Gabby Reece made her name as a successful and powerful volleyball player. She fell in love with and then married fellow athlete, surfer Laird Hamilton. But Reece said their commonalities started to drive them apart.

"We're both strong-willed, opinionated, bossy-- you know, pretty outspoken," Reece said. "So when you have two very strong personalities, it can be challenging. But let's face it; cohabitation in general is a dance."

Their dance, Reece said in her 2013 autobiography, almost ended in divorce. So she made a shift: strong-willed at work, less so at home.

"To be truly feminine," she said in her book, "means being soft, receptive, and -- look out, here it comes -- submissive."

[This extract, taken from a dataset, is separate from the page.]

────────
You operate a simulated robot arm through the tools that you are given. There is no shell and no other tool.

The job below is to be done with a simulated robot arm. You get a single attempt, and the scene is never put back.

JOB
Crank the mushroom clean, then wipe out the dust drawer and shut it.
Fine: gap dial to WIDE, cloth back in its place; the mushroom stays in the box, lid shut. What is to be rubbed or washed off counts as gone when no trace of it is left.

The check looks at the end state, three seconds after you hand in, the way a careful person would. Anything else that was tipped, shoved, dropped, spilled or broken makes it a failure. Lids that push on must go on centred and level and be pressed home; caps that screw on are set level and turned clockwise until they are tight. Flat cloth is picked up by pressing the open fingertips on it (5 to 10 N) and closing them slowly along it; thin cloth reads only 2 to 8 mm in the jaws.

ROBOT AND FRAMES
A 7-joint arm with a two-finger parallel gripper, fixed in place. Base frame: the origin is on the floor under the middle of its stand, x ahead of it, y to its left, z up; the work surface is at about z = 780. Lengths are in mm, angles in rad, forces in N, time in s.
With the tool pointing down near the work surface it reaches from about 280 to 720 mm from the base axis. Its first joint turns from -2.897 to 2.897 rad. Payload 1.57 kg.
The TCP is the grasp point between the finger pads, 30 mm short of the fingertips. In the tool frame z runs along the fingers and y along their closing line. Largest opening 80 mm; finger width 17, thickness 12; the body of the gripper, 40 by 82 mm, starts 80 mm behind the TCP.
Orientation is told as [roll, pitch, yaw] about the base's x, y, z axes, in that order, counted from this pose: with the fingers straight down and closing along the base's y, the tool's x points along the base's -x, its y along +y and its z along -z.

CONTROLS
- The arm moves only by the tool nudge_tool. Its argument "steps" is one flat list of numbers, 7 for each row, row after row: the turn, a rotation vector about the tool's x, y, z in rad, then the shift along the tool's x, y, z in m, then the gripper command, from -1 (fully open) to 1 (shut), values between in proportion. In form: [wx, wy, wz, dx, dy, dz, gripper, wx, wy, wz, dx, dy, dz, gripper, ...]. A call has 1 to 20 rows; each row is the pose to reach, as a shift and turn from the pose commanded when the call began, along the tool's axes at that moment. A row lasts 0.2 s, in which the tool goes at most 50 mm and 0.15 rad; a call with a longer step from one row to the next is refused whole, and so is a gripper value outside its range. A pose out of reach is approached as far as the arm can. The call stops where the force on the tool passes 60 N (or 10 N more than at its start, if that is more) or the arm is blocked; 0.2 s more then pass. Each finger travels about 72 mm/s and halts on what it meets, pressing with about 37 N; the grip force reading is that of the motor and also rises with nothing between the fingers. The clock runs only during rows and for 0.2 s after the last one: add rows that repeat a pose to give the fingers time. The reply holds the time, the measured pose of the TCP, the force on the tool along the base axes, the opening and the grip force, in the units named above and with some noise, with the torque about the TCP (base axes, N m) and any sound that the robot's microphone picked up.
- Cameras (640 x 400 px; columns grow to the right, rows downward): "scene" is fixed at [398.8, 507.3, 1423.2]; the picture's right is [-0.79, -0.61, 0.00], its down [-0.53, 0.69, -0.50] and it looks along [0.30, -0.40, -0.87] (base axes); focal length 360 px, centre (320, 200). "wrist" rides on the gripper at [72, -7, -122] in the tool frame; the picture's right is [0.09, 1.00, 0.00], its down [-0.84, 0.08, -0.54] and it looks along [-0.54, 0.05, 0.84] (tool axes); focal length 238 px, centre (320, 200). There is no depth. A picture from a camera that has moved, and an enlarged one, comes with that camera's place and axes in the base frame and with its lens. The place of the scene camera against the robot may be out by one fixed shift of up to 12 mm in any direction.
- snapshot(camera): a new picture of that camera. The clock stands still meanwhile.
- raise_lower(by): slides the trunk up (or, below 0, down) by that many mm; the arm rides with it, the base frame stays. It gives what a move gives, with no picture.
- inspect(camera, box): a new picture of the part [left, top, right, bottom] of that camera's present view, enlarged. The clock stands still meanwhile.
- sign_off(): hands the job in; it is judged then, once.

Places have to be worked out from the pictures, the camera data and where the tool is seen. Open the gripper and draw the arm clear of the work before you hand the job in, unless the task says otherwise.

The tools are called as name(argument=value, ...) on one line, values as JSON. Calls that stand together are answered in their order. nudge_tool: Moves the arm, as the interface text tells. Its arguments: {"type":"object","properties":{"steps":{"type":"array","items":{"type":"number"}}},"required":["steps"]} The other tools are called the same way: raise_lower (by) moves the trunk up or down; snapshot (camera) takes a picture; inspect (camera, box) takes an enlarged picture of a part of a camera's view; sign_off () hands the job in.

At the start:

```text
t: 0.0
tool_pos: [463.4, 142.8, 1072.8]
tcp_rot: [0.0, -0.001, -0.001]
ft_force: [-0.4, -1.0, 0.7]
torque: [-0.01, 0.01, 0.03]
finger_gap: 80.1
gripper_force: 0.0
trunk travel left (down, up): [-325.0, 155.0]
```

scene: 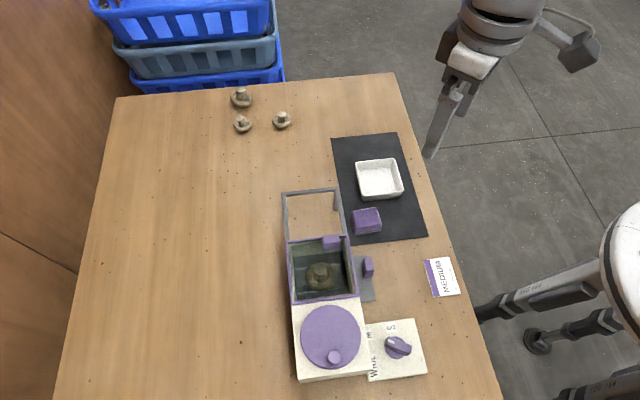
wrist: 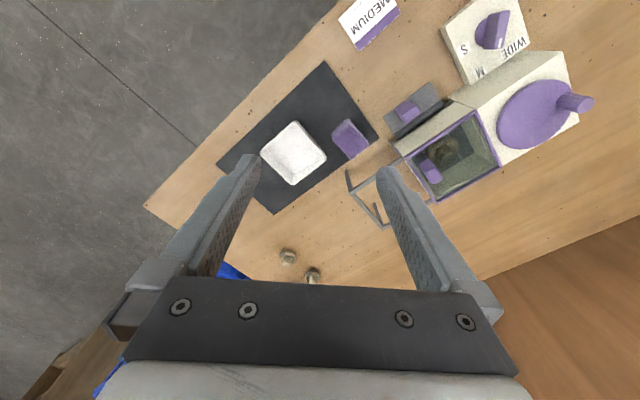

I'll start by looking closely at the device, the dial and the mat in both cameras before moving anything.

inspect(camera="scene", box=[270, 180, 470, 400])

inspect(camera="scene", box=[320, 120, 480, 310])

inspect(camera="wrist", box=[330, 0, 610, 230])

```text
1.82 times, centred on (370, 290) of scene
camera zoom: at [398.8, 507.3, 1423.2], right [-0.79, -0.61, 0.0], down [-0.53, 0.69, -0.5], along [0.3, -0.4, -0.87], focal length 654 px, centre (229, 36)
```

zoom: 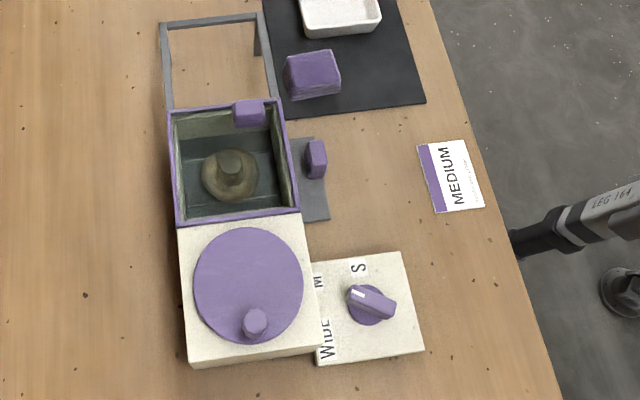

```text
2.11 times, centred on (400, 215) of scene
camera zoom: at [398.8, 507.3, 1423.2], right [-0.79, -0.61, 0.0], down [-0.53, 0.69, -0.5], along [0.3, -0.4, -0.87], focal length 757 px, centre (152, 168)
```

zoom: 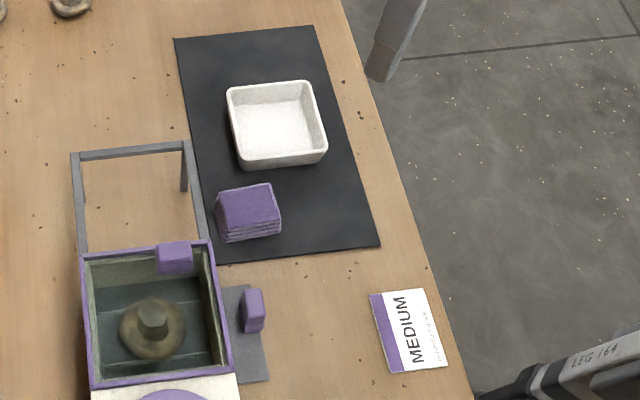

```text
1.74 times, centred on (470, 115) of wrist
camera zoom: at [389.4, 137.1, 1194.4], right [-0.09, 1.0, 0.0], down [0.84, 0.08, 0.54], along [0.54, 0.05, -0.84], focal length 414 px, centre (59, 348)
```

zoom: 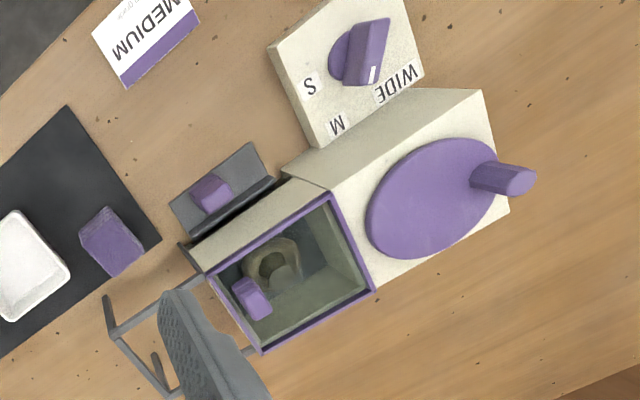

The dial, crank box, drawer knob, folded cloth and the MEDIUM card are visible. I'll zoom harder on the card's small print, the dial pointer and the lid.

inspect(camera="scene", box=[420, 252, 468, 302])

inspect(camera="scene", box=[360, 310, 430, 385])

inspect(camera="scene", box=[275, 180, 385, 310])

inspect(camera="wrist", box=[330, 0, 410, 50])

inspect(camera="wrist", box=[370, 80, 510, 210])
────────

"I started to learn, 'Well, you know, maybe if I leave some of that "alphaness" outside and leave that for the world and then maybe develop and cultivate this other female side,'" Reece said. "It brought out also a very positive side of my husband that made things better."

Another woman, Candance Cameron-Bure, got her big break when she was just 11 years old. At 20, she married hockey player Val Bure and left acting to raise a family.

It was her home life that would thrust her back into the spotlight, when she also used the word "submissive" in a book about her life.

"I use this word because I was quoting the bible. The word just got taken out of context," Cameron-Bure said. "My husband takes his role seriously as the leader, a leader of our family and I take the role seriously as the nurturer of our family"

She said one isn't more important than the other, but that they're complimentary.

"I'm not talking about submissive in an oppressed way. That's not the definition of it," Cameron-Bure said.

It may not be the definition, but it's that kind of submissive that's playing out in pop culture.

"Fifty Shades of Grey," portrays men totally in control of women in subordinate roles; images couples therapist Sari Cooper says make the word instantly controversial.

"I think whenever you have a society in which power has not been shared equally, it sets off a traumatic reaction," Cooper said. "I think it's a hard-won battle that's still very freshly won. I think it's in a fragile state, you know, we're only a few decades away from the women's movement."

Both Cameron-Bure and Reece said using a word like submissive, might just help push women forward.

"I would not be an author, an actress, a producer, a mother of three, a career woman if I was a weak or oppressed woman," Cameron-Bure said. "There's nothing weak about me and my marriage."